- DOCUMENT TEXT
☆ ☆ ☆

To say that Adam was not the only man then existing on the face of the earth is to introduce confusion into a matter that left alone is simplicity itself; more than that, it is to introduce an element that is entirely excluded by all the facts of the case. To ask the question,

"Where did Cain get his wife from?" is of no avail against such an all-excluding account. It might just as well be asked where did Lamech get his two wives from? or, on the other side, where did Seth (the father of Enos) get his wife from (5:6), and those by whom he was immediately succeeded? The answer is before us, in such statements as the following:

"Adam begat sons and daughters;" "Seth begat sons and daughters;" "Enos begat sons and daughters;" "Cainan begat sons and daughters;" "Mahalaleel begat sons and daughters;" "Jared begat sons and daughters;" "Enoch begat sons and daughters;" "Methuselah begat sons and daughters;" "Lamech begat sons and daughters."

To suggest that in the first instance wives were obtained from another race, altogether outside Adam and his descendants, is to seek to account for the posterity of Cain and Seth on principles that take the bottom out of the whole record, and that give the human race a start inconsistent with the unity of the race, on which the work of Christ on behalf of both Jew and Gentile is based; and which will at last include results

"out of every kindred, tongue, people, and nation" (Rev. 5:9).

Paul establishes the matter beyond all controversy in his address to the Gentile Athenians (Acts 17.) in saying so expressly that

"God who made the world hath made of one blood all nations of men for to dwell on all the face of the earth" and determined both "the times and bounds of their habitation."

Added to this, he quotes and applies the words of Aratus, a Greek poet, that "we are also his offspring." Forasmuch, then, says he, that it is an admitted thing with the Gentiles that we are the offspring of God, we ought not, says he, to regard the Godhead as like unto gold and silver. Jew and Gentile then are equally the offspring of

"Adam, who was the son of God" (Luke 3:38).

To say that the Gentiles whom we see every day in the street are the members of a race derived altogether outside of Adam, is to make void the entire genealogy of revelation, and to make of none effect the most express testimony to the contrary; and indeed to overthrow completely the doctrine that

"by one man sin entered into the world, and death by sin;" and that "through the offence of one many be dead;" that "death reigned by one; " that "by the offence of one judgment came upon all;" and that "by one man's disobedience many were made sinners."

☆ ☆ ☆

- EXERCISE TASK 1
Repeat exactly the lines of the entries below from the one with "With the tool" through the one with "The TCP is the", both ends included, and nothing else.

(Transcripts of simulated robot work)

☆ ☆ ☆

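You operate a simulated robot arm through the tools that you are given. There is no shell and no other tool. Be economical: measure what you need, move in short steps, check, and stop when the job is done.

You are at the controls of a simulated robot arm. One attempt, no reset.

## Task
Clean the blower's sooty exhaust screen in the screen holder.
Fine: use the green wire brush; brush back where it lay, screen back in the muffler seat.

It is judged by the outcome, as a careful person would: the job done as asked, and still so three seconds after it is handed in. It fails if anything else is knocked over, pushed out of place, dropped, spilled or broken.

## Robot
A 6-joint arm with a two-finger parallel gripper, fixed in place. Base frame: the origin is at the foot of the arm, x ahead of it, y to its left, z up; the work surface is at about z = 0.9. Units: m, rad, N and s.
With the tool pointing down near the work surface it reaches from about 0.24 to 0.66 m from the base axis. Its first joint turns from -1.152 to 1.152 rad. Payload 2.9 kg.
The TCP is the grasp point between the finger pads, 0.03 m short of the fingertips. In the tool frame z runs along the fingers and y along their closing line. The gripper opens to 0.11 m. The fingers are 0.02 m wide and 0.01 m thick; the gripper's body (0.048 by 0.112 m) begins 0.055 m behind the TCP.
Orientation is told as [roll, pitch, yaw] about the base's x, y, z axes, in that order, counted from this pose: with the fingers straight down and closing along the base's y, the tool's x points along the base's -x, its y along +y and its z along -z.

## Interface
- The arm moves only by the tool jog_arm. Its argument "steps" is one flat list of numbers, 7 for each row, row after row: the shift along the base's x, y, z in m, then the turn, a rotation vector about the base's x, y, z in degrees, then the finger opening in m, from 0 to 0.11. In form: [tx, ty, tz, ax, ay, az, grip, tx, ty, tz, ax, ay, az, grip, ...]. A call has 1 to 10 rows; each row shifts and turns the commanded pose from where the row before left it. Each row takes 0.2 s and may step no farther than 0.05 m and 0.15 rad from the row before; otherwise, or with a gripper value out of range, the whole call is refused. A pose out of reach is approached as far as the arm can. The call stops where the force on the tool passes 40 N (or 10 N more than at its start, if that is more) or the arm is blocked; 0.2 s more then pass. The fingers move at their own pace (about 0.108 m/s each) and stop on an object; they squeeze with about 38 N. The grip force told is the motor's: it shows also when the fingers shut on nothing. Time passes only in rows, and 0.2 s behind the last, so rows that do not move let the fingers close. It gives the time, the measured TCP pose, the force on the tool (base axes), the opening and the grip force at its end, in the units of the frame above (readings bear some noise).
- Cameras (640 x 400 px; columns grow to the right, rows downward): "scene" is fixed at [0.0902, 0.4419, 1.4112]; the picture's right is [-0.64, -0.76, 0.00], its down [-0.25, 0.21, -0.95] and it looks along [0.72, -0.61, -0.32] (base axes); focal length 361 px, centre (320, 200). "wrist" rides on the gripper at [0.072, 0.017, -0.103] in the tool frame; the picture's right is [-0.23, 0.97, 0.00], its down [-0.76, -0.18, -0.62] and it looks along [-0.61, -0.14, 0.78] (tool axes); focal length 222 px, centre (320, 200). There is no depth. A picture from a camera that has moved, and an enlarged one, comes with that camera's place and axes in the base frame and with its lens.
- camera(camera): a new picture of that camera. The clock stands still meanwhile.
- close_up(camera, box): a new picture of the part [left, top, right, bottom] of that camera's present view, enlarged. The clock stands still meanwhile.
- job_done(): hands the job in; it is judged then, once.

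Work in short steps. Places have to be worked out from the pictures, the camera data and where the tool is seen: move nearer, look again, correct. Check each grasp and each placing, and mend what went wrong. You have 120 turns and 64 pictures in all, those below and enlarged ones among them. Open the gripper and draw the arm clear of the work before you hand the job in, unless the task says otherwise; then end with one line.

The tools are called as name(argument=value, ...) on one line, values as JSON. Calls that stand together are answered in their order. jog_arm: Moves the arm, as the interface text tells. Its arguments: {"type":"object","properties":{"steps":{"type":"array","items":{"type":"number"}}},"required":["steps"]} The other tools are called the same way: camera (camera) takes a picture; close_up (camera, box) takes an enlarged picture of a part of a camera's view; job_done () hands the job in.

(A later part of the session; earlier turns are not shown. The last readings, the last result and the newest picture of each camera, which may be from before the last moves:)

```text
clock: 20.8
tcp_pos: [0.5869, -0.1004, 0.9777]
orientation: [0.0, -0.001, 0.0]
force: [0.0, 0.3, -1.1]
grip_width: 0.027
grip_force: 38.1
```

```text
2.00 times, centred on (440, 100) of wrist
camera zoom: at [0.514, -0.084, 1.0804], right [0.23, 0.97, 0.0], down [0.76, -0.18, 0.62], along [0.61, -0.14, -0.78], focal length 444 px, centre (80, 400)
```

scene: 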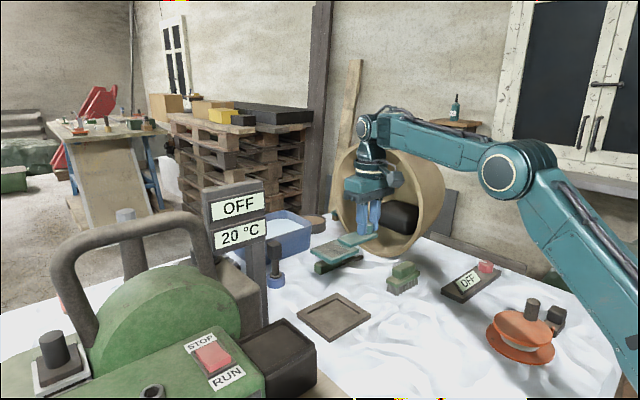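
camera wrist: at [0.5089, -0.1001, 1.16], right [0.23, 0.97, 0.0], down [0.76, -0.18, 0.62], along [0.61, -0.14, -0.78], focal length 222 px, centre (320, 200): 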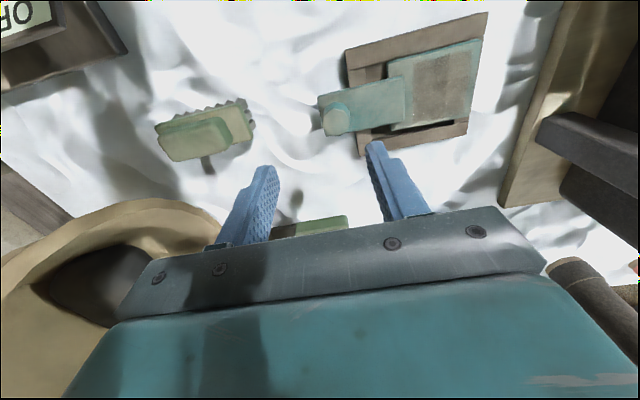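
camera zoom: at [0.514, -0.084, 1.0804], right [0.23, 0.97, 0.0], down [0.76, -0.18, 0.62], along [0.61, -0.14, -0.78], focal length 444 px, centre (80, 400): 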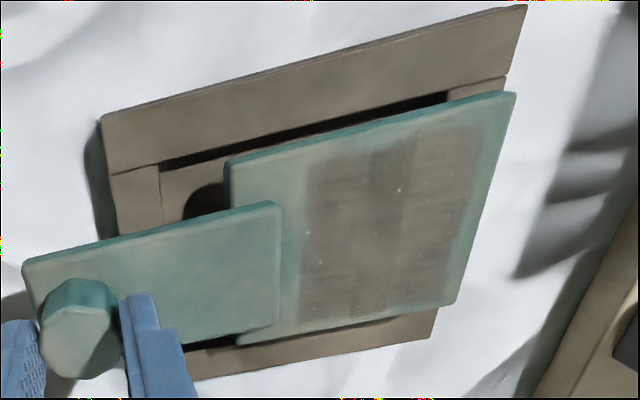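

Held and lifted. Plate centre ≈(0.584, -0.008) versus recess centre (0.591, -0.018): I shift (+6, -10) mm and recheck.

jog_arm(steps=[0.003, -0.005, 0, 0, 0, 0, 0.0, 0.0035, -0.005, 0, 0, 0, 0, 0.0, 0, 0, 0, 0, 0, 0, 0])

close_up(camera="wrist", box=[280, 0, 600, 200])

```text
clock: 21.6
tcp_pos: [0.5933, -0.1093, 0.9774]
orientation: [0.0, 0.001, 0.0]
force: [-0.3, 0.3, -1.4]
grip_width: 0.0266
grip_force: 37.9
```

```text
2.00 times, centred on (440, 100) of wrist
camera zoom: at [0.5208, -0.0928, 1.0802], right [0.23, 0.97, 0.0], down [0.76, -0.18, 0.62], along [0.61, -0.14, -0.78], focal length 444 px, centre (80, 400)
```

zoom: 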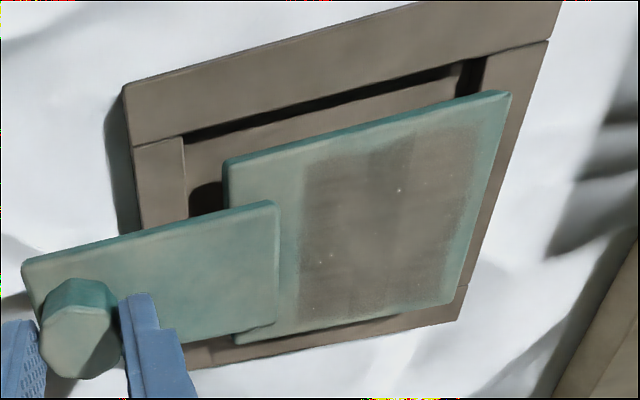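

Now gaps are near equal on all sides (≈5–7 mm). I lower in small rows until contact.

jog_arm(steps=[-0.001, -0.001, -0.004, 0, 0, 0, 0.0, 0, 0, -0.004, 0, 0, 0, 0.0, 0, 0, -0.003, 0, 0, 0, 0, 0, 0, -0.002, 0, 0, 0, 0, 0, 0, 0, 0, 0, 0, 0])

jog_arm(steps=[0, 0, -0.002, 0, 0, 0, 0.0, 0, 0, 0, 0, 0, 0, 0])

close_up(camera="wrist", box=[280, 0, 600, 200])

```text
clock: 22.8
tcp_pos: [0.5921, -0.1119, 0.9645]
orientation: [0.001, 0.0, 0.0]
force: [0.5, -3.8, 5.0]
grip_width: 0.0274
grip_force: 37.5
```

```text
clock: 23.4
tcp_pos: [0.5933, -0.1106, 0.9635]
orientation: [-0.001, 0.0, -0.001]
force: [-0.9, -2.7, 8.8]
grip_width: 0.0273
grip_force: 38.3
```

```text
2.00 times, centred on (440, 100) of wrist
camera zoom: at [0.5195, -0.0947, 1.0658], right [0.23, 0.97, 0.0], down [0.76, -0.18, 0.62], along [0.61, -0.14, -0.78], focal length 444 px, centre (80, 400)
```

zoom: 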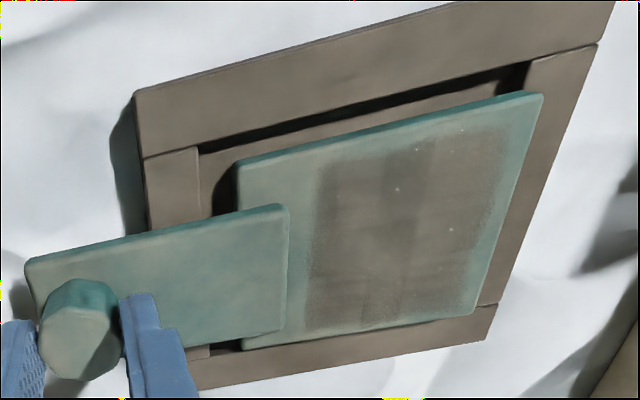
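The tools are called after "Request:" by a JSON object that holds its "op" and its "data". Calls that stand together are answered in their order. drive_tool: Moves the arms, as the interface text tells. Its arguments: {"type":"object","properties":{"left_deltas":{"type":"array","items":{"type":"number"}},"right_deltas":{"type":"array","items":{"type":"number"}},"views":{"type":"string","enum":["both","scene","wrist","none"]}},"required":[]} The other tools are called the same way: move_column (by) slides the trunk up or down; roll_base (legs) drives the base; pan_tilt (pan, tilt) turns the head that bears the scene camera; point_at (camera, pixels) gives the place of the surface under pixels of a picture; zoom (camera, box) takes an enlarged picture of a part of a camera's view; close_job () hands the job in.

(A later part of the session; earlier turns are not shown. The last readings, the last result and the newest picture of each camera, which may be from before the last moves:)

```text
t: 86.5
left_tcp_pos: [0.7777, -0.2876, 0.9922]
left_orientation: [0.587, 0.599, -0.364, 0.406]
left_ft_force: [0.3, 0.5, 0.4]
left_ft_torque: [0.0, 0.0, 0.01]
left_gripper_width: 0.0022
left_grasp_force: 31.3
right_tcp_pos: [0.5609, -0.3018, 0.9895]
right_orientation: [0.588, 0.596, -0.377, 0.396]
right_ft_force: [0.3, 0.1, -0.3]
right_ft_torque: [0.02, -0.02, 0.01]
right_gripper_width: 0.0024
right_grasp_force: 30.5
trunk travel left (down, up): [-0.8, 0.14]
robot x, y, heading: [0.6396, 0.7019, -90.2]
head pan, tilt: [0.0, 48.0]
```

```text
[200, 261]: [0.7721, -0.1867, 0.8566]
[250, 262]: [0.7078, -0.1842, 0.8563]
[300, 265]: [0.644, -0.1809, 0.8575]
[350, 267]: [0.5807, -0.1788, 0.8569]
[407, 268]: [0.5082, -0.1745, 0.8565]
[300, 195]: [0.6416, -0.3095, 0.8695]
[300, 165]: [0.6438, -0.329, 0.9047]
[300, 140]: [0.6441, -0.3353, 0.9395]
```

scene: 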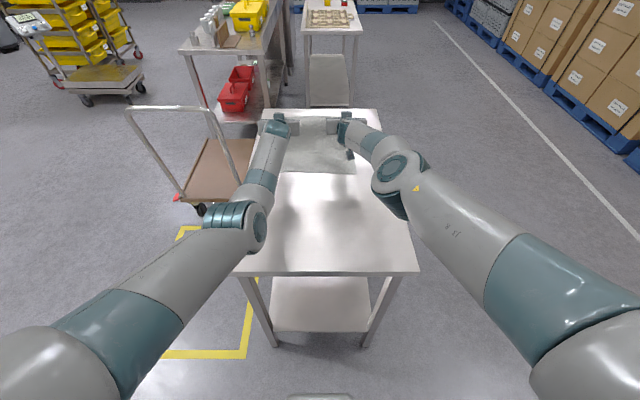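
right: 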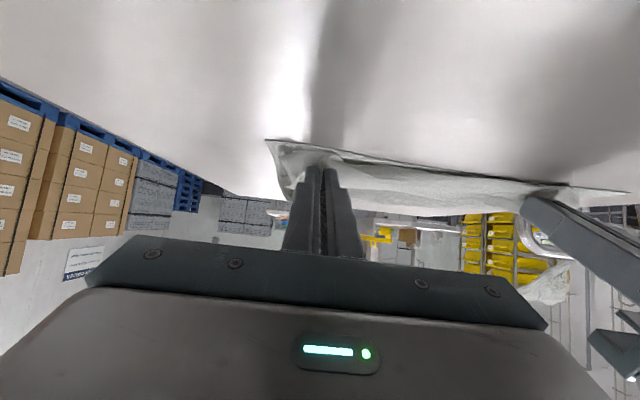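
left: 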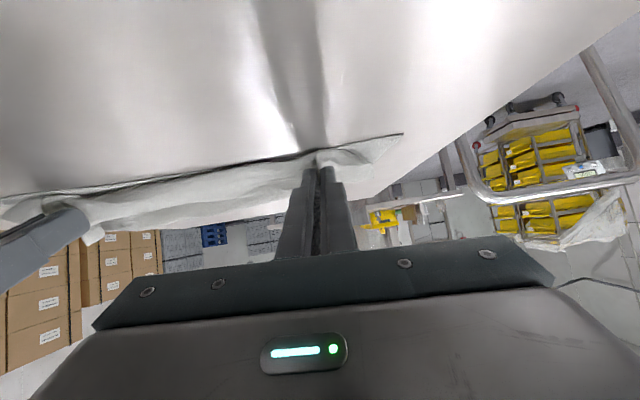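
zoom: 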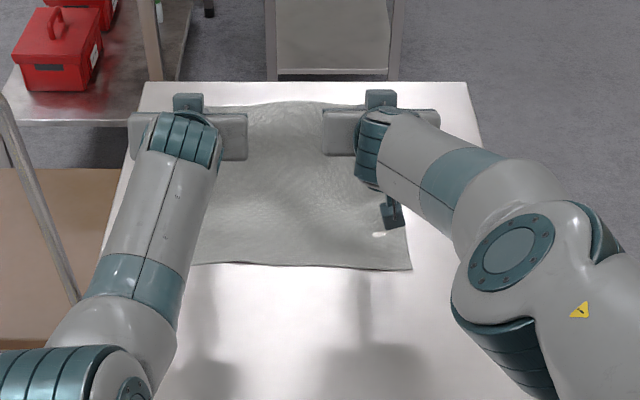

☆ ☆ ☆

- EXERCISE TASK 2
Give the continuation of the document text.

- RIGHT ANSWER 1
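With the tool pointing down near the work surface it reaches from about 0.24 to 0.66 m from the base axis. Its first joint turns from -1.152 to 1.152 rad. Payload 2.9 kg.
The TCP is the grasp point between the finger pads, 0.03 m short of the fingertips. In the tool frame z runs along the fingers and y along their closing line. The gripper opens to 0.11 m. The fingers are 0.02 m wide and 0.01 m thick; the gripper's body (0.048 by 0.112 m) begins 0.055 m behind the TCP.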

- RIGHT ANSWER 2
Then, overthrowing this fact with regard to the first Adam, it logically disestablishes the parallel that Paul institutes between him and the "last Adam" as the

"one man by whom grace hath abounded to many;"

the one by whom they shall reign in life; the one righteousness by which comes justification of life, and the "obedience of one by which many are made righteous" (Rom. 5.)

They are both cases of "many' in "one," and therefore equally cases, illustrating the federal principle upon which God has dealt with the human race; first with regard to sin and death (many being made sinners by the transgression of one); and second, with respect to righteousness and life (many being made righteous by the obedience of one).

Had there been two Adams in the beginning (or two parents of mankind), then there must needs have been two Christs, else one race must have been left out of account altogether with respect to the redemptory institution. This, however, is wholly impossible in every particular, for as the phrase "in Adam" covers all who die, so the phrase "in Christ" covers all who like him shall be made "alive for evermore."

The Christadelphian, Oct 1888



10 And a river went out of Eden to water the garden; and from thence it was parted, and became into four heads.

While Eden was "the East" eastward of the wilderness, the garden of Eden was eastward in Eden. "Eden the garden of the Lord," and "the garden of Eden," are quite different ideas. The former designates the whole of Eden as the Lord's garden; the latter, as merely a plantation in some part of it.

To plant a garden is to fence in a certain piece of land, and to adorn it with fruit and ornamental trees and shrubs. If unenclosed, and consequently, unguarded, it is not a garden.

The name of the plantation implies, that its surface was protected from the invasion of the animals, whose habits made them unfit tenants of a garden. The place, then, was an inclosure, planted with "every tree that is pleasant to the sight and good for food."

Its situation, Moses says, was "eastward," having a river flowing through it to water it. I suspect from this, that it laid somewhere between the Gulph of Persia, and the junction of the Euphrates and the Tigris.

The text reads,

"and a river went out of Eden to water the garden and from thence it was parted, and became into four heads":

which I should interpret thus: -- a river flowing out of Eden was caused to water the garden on its way to the sea; and from the garden northward, the river diverged into its tributaries, which terminated at four several heads.

The heads were not in the garden, but at remote distances from it. The garden of Eden was watered by only one, and not by four rivers; as it is written,

"a river went out to water it;"

which certainly excludes the four from its inclosure.

Elpis Israel 2.9.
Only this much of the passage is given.